* **PASSAGE PROVIDED**
In an unprecedented boost for interstellar travel, the Silicon Valley philanthropist Yuri Milner and the world’s most famous cosmologist Stephen Hawking have announced $100m (£70m) for research into a 20-year voyage to the nearest stars, at one fifth of the speed of light.
Breakthrough Starshot – the third Breakthrough initiative in the past four years – will test the knowhow and technologies necessary to send a featherweight robot spacecraft to the Alpha Centauri star system, at a distance of 4.37 light years: that is, 40,000,000,000,000 kilometres or 25 trillion miles.
A 100 billion-watt laser-powered light beam would accelerate a “nanocraft” – something weighing little more than a sheet of paper and driven by a sail not much bigger than a child’s kite, fashioned from fabric only a few hundred atoms in thickness – to the three nearest stars at 60,000km a second.
Milner, a Russian-born billionaire investor who began as a physicist, was one of the founders of the Breakthrough prizes, the biggest in science, announced in 2012 and awarded for fundamental research in physics, life sciences and mathematics. Last year, he and Professor Stephen Hawking of the Centre for Theoretical Cosmology at Cambridge announced another $100m Breakthrough Listen initiative to step up the search for extraterrestrial life beyond the solar system. The project has just released its first data from stars within 16 light years of Earth. The entrepreneur describes science as his “hobby.”
Today’s announcement comes on the 55th anniversary of the first orbit of the planet by the Russian cosmonaut Yuri Gagarin. Milner, who was born in Moscow in 1961, was named after the cosmonaut.
“The human story is one of great leaps,” he said. “Today we are preparing for the next great leap – to the stars.” And Professor Hawking said: “Earth is a wonderful place, but it might not last forever. Sooner or later we must look to the stars. Breakthrough Starshot is a very exciting first step on that journey.”
Near-lightspeed flight by a spacecraft would have been unthinkable 15 years ago. The gamble is that it could be possible within 15 years, with accelerating advances in microelectronics, nanotechnology and laser engineering. The research programme will be led by Pete Worden, until last year the head of the Nasa Ames research centre. Milner, Hawking and the Facebook founder Mark Zuckerberg, already a partner in the fundamental science initiative, comprise the board, which will advised by a committee of distinguished engineers and scientists. This committee has already identified 20 formidable challenges to be overcome before any possible takeoff for the stars.

* **WORK TO COMPLETE**
Keep the passage provided going from its last sentence.

* **MATERIAL PROVIDED**
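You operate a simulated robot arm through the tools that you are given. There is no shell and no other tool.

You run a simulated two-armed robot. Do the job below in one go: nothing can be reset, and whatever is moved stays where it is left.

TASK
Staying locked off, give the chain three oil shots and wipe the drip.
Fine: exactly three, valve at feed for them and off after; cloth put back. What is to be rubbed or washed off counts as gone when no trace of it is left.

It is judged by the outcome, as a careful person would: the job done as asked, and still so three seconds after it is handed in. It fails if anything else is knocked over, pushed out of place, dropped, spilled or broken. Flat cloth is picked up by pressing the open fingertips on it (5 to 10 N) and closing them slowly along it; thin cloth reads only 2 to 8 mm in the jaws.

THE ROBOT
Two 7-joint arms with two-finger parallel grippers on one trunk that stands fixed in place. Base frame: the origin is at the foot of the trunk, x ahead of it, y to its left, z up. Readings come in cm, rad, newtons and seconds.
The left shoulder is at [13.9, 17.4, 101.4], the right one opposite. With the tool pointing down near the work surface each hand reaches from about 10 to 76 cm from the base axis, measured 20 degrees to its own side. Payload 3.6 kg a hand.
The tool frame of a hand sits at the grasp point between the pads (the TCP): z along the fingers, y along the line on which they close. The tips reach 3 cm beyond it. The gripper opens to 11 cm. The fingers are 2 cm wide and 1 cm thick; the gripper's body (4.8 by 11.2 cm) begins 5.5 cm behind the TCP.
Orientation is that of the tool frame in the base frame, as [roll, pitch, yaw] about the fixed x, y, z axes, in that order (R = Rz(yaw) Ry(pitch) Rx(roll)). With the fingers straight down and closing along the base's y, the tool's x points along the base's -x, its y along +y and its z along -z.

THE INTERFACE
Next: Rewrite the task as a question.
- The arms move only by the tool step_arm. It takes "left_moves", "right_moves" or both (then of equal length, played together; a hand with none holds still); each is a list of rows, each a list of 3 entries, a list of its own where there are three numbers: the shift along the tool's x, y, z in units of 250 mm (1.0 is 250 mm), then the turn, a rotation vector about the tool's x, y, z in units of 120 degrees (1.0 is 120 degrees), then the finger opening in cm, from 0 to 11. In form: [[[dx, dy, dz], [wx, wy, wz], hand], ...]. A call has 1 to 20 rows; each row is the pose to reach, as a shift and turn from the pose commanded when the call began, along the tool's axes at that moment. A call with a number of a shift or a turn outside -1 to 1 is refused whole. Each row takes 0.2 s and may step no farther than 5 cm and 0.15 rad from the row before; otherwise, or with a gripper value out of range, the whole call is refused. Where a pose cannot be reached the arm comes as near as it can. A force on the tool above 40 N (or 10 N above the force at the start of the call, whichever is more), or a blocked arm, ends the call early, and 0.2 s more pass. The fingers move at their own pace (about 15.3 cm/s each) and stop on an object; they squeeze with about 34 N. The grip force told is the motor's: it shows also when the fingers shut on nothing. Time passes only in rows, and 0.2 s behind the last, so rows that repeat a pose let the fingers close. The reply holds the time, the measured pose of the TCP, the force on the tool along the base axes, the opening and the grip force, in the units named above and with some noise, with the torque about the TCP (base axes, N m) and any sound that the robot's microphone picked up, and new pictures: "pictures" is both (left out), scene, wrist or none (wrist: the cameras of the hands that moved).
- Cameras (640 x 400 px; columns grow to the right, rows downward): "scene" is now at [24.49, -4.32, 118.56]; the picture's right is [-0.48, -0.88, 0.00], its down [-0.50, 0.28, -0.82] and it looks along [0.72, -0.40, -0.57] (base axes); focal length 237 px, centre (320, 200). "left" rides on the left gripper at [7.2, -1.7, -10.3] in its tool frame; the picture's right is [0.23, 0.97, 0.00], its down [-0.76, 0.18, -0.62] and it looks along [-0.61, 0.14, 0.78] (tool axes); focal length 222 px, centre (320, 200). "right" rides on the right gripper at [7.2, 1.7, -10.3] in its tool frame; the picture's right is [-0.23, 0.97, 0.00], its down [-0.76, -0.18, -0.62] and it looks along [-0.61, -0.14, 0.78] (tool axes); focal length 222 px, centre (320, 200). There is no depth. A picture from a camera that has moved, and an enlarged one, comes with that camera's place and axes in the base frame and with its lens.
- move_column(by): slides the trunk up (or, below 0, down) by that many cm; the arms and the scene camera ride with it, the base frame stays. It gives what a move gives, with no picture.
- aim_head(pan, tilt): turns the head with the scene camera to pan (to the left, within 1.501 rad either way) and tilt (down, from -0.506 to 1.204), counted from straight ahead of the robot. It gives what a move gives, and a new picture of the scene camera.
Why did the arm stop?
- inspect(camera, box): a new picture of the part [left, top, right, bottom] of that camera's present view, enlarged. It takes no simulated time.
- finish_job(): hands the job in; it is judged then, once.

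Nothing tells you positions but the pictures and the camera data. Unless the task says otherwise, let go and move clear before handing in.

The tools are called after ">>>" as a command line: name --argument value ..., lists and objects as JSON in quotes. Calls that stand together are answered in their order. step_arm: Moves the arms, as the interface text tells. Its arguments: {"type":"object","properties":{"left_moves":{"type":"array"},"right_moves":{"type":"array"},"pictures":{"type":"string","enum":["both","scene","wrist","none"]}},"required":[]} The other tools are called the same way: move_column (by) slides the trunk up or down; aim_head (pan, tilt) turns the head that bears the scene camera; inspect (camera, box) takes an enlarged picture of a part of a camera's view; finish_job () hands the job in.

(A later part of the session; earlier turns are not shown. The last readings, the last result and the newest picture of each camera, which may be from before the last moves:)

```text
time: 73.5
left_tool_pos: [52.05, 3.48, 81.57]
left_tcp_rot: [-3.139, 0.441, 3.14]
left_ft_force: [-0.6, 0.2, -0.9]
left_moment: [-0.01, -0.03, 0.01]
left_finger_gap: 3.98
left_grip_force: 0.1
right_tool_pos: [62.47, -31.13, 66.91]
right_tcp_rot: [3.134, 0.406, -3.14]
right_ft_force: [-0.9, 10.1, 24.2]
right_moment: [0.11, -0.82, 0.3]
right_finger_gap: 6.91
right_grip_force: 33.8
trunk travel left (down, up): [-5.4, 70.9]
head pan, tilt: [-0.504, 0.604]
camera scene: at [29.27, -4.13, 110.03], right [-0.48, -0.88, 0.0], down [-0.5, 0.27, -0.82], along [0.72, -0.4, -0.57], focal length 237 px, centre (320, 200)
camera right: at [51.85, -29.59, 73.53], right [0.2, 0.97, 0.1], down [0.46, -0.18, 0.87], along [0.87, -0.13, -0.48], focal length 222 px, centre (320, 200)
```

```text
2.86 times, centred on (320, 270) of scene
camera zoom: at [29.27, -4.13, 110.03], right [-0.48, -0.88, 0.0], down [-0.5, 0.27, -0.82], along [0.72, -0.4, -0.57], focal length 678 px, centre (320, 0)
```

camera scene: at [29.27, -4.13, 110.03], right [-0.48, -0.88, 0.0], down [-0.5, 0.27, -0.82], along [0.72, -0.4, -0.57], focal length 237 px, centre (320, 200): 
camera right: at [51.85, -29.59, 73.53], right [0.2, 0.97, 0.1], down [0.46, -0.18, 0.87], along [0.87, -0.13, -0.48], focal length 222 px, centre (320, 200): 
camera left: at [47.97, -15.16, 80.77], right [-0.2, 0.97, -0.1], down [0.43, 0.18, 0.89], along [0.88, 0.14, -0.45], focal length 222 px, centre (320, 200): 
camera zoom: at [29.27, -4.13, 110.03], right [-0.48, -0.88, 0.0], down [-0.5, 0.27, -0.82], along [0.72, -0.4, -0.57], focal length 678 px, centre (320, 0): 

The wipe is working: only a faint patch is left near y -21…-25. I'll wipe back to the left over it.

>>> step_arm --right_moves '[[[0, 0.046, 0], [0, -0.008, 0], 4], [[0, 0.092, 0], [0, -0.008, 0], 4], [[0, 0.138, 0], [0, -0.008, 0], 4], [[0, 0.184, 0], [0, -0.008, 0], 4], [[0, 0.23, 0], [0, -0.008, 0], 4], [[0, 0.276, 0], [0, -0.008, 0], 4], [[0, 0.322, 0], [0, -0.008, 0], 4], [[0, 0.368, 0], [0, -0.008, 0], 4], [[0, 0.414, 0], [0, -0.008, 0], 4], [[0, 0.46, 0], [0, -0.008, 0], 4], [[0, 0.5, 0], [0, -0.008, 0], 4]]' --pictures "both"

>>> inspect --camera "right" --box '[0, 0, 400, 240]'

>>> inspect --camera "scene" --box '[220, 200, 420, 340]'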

* **SOLVED EXERCISE**
The project’s begetters argue that they have Moore’s Law working for them: the memory and processing power available on a computer chip doubles every 18 months or so. New advances in nanoscience mean that fabrics with unique properties can be made to order. And advances in laser technology mean that huge power can be generated at relatively low costs.
At the heart of the project will be the starchip and lightsail. The great hurdle in all space missions is the cost of launch and the weight of fuel. The headlong miniaturisation of microelectronics means that it might be possible to pack the entire control system, the sensors, camera, navigation equipment, photon thrusters, transmitter and power supply onto a tiny silicon wafer, and mount it on an ultra-thin sail weighing only grams, that would respond to the pressure of light.
“We hope to have good answers to the key challenges in about 10 years. At that time we hope to have assembled a coalition of high net-worth individuals to fund the full-scale project and begin work on what will likely be a 10 year or more construction effort,” Worden told the Guardian. “The key challenge is that the final interstellar system is affordable – by that we mean its final cost is comparable to other large scientific endeavours such as the Cern accelerator.”
He added: “We would welcome participation by governments, national and international organisations and space agencies. Indeed, we have already discussed our plans with several space agencies around the world.”
Researchers worked out more than 50 years ago that sunlight could power a space mission, and by 1989 had calculated that solar radiation alone could slowly accelerate a spaceship with vast lightweight sails – and no fuel to carry – to 100kms a second: faster than any spacecraft so far. Even at that matchless speed a journey to the nearest star would take thousands of years.
But falling costs and increasing processing power mean that spacecraft could become ever smaller and lighter: they could be launched by the thousand from a mothership and then driven by the proposed Light Beamer, a billion-watt laser array, mounted somewhere high and dry such as the Atacama desert in Chile.
This could multiply the radiation pressure, and accelerate the space sailors to a significant fraction of light speed. This would reduce such a journey to the timescale of one human generation: some of the scientists caught up in the beginning of the project could expect to see results within a working lifetime.
“We take inspiration from Vostok, Voyager and the other great missions,” said Worden. “It’s time to open the era of interstellar flight but we need to keep our feet on the ground to achieve this.”
The research funded by the Breakthrough Starshot initiative will be entirely in the public domain. Nobody pretends that any of it will be easy. Avi Loeb, of the Harvard-Smithsonian Centre for Astrophysics, who heads the advisory board, said that to power the spacecraft, researchers have to work out how to link lasers into one massive array. Since the range of focus of a big laser on a small target would be no more than a million kilometers, the fragile spacecraft must reach terminal speed in just two minutes, and survive an acceleration of 60,000 times the force of gravity.
He believes that starship could record images and data as it nears the red dwarf Proxima Centauri, the nearest to Earth. The big challenge would be to transmit the information across a distance of more than four light years to a receiving station on a planet already far away and long ago. The laser array – the Light Beamer – would double as a telescope system to receive the signal back from the receding nanocraft.
“Just imagine reversing the direction of time,” he said. “Instead of an electromagnetic wave coming out of the system, it can receive a wave.”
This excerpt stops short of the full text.